Sunday, July 16, 2006

It is hard out here

It is hotter than a fashizzy my brizzy, Torn Slatterns and Nugget Ranchers

How bad is it?
Beirut International Airport remains closed after Israeli jets bombed it; to show how bad it was, this was the first time in aviation history that the airport was more bombed than the pilots.

It is hot. I am sweating like I just told French soccer star Zinedine Zidane a “yo mama” joke.

Who knew?
Scientists say that they have discovered a mastodon fossil in Michigan. That’s not the most amazing part; the mastodon was being ridden by Jimmy Hoffa.

Not good
The rumor is Barry Bonds is to be indicted on perjury and tax-evasion charges. I don’t want to imply this has been a nightmare season for Bonds but it’s almost as bad as the night Bonds woke up in a cold sweat dreaming he was back with the Pittsburgh Pirates.

Crime wave
Washington, D.C. Police Chief Charles Ramsey declared a crime emergency in that city. It’s so bad Patrick Kennedy crashed his car to avoid a carjacking.

Left out one thing
My daughter just finished the American star Julie Foudy’s girl’s soccer camp. It was great, but we were a tad disappointed. They didn’t coach them how to head-butt a foul-mouthed Italian.
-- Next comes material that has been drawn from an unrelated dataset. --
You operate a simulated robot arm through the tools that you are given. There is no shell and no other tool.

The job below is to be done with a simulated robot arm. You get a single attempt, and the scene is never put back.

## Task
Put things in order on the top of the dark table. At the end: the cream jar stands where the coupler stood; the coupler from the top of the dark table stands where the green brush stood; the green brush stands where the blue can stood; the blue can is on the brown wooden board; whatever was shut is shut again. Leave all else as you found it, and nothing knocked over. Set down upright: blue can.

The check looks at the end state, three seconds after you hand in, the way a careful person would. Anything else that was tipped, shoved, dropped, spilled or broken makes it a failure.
Uh, no Sir, that’s not, oh forget it
President Bush is in Europe for the G-8 conference. Still, I am not sure he gets it. When they asked President Bush what he thought about the G-8, Bush said he prefers Chevy’s to Fords.

Clever guy
Newly discovered letters reveal Albert Einstein had ten mistresses and two wives. No wonder Einstein invented the theory of relativity. “No honey, you just think I’m home late, time is relative.”